─── Quoted text ───

Distribution costs have risen to £6.3 million from £2.7 million in the
equivalent nine months in 2000, the increase of 136% obviously reflecting the
enlarged group and the ongoing investment in sales and marketing effort,
particularly with new products now available.
Administrative expenses are also considerably greater now for the group,
reflecting the impact of acquisitions and changes to accounting policy, as
well as increased costs in corporate administration as a public company. As
disclosed in the Interim report in May, all research & development expenditure
is now disclosed as a separate element of administrative expenses and now also
includes salary costs for employees contributing to product development that
were previously included within other departments.
As at 31 March 2001 Intec's annualised debtor-days were 104 days. Continuing
emphasis on collections has further reduced annualised debtor days to 101
days, with further collections of £3.7 million since the end of June. There
were no bad debts in the period.
Acquisition progress
During the quarter we concluded the acquisition of Dataphone Limited, a
provider of fraud management and other revenue assurance solutions. The total
consideration was £1.1 million satisfied in cash. For the year ended 30
November 2000, Dataphone had sales of approximately £1.3 million, which
included £500,000 of recurring revenue from support contracts, and EBIT loss
of approximately £1.1 million due, in part, to substantial investment in
product development. We expect products from Dataphone to make growing revenue
contributions in future quarters. A number of Dataphone staff have already
been deployed into other areas of the business.
The integration of our acquisitions of Computer Generation, CHA Systems and
i2i is now materially complete, with all operations and products rebranded and
relaunched under the Intec umbrella. All Intec sales and support offices, and
a growing number of our partners, are trained and able to sell and support all
relevant products. Any outstanding management or structural issues have been
resolved and the costs of integration and office roll out have been incurred
in the continuing operations line. The strategy of cross-selling of both
mediation and billing products continues to be an area of focus.
Our Atlanta office was recently formally announced as our North American
Centre of Excellence, reflecting the strong progress made there in developing
sales, support and management capabilities.

─── Data block ───

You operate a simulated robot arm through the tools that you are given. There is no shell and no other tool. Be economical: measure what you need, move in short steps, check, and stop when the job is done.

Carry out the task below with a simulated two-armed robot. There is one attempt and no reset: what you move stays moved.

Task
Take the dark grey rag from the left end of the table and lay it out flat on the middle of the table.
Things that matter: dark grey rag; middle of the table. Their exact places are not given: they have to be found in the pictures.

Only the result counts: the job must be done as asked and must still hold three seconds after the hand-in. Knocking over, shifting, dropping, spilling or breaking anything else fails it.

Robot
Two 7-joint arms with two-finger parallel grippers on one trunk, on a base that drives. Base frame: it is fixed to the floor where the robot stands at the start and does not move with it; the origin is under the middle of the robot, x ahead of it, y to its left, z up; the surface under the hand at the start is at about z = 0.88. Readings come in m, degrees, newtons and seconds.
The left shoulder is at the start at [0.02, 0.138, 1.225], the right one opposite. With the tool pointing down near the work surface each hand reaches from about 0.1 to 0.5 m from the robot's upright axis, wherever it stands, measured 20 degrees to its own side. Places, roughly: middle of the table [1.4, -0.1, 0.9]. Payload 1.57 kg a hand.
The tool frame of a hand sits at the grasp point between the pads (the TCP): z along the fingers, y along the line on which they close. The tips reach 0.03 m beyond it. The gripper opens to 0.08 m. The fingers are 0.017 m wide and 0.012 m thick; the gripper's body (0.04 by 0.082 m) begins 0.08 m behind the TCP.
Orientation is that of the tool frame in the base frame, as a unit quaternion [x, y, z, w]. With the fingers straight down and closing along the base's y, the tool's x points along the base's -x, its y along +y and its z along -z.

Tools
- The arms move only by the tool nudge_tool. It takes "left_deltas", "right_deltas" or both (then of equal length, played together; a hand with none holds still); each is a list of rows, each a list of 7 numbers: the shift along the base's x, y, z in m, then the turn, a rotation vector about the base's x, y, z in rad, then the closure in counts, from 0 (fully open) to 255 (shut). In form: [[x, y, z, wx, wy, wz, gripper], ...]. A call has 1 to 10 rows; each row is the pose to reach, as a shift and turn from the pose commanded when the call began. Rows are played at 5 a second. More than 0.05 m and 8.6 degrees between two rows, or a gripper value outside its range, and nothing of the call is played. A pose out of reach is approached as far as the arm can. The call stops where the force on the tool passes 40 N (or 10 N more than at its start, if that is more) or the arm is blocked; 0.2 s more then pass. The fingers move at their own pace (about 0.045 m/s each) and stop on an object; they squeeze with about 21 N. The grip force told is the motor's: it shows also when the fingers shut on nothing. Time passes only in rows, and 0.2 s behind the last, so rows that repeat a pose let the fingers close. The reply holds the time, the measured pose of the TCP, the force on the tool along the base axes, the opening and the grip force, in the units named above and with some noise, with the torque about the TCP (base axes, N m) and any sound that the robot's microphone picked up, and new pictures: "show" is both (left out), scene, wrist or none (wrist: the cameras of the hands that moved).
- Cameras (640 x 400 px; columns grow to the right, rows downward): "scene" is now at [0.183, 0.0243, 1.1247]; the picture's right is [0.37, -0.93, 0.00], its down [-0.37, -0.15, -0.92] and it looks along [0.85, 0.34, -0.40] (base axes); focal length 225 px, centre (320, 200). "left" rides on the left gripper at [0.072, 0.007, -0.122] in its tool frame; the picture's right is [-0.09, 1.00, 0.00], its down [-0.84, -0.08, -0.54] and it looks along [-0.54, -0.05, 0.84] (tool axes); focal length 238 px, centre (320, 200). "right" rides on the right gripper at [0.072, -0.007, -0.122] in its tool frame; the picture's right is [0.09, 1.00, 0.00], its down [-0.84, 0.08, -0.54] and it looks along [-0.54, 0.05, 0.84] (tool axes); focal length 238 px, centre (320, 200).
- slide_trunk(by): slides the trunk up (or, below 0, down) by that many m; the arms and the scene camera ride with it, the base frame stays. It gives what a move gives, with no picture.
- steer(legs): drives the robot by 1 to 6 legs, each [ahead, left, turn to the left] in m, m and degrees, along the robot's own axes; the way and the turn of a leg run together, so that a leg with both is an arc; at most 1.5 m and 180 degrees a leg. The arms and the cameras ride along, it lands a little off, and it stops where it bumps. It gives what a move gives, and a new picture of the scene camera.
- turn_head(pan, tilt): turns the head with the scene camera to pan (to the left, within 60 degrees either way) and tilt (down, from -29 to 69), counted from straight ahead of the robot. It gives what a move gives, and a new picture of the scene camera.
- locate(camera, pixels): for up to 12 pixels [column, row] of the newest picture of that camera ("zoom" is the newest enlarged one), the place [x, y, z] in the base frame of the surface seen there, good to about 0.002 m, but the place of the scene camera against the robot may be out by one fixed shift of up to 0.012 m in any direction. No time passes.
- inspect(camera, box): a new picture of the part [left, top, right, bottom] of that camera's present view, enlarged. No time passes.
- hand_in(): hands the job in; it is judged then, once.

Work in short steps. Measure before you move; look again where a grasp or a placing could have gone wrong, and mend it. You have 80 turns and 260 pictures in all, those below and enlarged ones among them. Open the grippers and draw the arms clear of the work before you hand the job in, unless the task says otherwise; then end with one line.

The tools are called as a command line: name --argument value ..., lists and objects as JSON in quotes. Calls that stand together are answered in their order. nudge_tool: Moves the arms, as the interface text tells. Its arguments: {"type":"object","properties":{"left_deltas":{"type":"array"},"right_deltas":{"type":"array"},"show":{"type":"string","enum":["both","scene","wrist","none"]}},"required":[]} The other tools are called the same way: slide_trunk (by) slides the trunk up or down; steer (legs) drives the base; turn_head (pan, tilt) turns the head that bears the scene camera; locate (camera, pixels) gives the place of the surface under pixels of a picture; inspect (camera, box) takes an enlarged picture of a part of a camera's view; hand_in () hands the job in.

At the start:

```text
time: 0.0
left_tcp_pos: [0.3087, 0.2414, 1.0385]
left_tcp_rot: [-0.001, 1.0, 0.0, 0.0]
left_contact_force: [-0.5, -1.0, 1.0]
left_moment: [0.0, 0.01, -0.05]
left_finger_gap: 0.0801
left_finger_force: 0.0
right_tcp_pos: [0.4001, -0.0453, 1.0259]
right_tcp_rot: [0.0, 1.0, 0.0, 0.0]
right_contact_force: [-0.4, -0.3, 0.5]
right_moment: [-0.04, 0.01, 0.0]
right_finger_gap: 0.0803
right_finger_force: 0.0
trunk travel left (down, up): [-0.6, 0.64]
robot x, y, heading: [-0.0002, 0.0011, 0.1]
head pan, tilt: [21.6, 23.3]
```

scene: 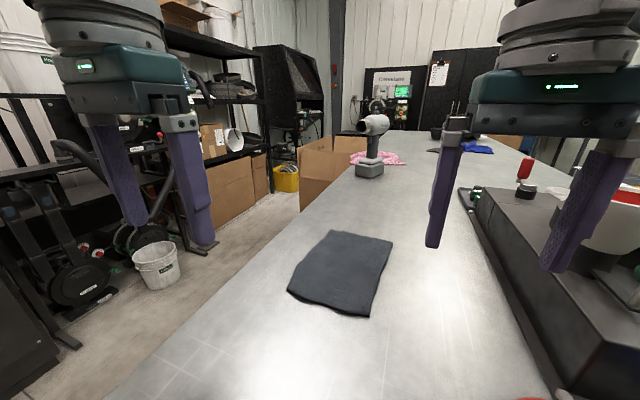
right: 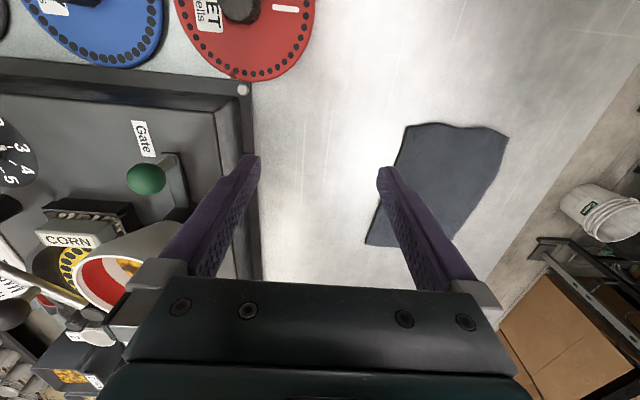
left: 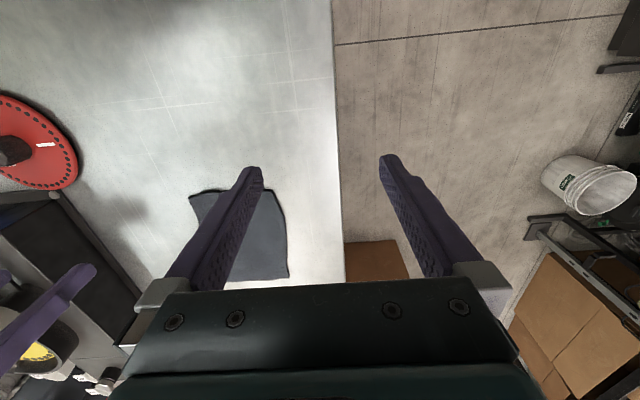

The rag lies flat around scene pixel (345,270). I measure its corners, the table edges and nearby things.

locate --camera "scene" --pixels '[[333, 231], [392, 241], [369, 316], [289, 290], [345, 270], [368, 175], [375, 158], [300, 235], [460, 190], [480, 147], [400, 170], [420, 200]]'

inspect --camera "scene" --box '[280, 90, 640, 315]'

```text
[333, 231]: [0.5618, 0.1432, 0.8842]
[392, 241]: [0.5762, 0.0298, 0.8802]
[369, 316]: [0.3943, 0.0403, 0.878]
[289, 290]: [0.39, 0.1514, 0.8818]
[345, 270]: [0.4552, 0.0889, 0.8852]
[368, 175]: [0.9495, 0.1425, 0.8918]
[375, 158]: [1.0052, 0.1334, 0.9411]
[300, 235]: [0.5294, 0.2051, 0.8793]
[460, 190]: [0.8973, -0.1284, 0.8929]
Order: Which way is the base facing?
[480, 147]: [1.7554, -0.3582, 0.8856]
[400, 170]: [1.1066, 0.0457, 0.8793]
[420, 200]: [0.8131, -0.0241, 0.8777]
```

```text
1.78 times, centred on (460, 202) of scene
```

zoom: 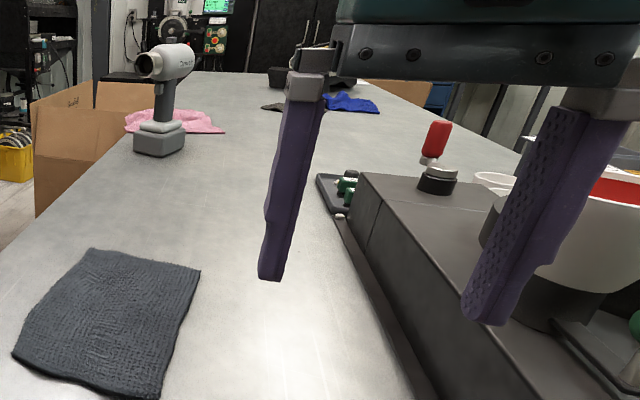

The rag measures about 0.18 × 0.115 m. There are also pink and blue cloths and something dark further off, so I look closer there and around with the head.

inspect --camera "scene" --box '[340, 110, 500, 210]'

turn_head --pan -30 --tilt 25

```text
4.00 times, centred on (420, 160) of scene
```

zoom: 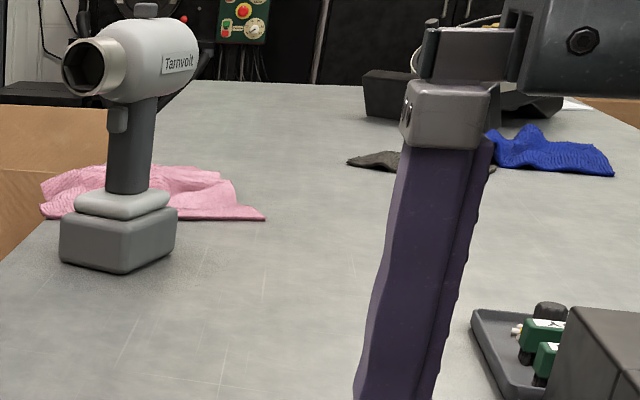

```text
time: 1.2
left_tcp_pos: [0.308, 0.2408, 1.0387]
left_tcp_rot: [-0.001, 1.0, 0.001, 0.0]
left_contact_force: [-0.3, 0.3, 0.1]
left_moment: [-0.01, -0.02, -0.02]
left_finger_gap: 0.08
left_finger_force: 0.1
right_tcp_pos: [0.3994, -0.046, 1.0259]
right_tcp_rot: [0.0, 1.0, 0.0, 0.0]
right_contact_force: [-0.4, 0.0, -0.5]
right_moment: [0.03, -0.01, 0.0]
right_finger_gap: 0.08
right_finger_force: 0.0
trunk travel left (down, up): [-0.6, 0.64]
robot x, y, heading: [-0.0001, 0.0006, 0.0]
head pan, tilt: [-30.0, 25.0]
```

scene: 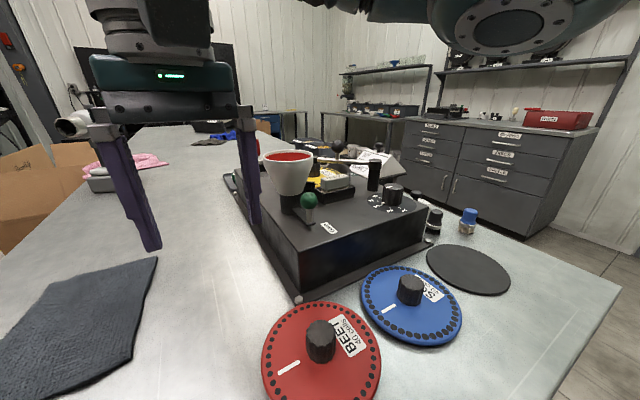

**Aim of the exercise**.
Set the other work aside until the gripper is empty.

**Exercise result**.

───

**Aim of the exercise**.
I need the quoted text continued from the place where it stops.

**Exercise result**.
The acquisition of i2i gave us a stronger presence in the Asia-Pacific region,
and in June we consolidated both existing offices into new premises in the
prestigious Petronas Twin Towers in Kuala Lumpur. Our official opening of
this, our Asia-pacific Centre of Excellence, was well attended by press and
business partners, and we have recorded a number of important wins in the
region this quarter, including our first Indonesian and Brunei customers.
Our Carrier Access Billing System (CABS) division in Dallas is performing very
satisfactorily, winning five new customers in the higher end of the CLEC/ILEC
market. Our InterconnecT CABS product is being continually developed, with
support recently added for the BOS billing standard, which widens its
potential market.
Outlook
The current difficulties faced by the telecoms industry, which we believe are
primarily due to a fundamental realignment caused by technological and
business factors, cannot be ignored in our own projections. Our March trading
update reflected this fact, and subsequent results from other companies in our
sector underline the nature of the industry. However, Intec has been able to
deliver good revenue growth against this background, a testament to the hard
work by staff in the period, for which the Directors would like to thank all
concerned.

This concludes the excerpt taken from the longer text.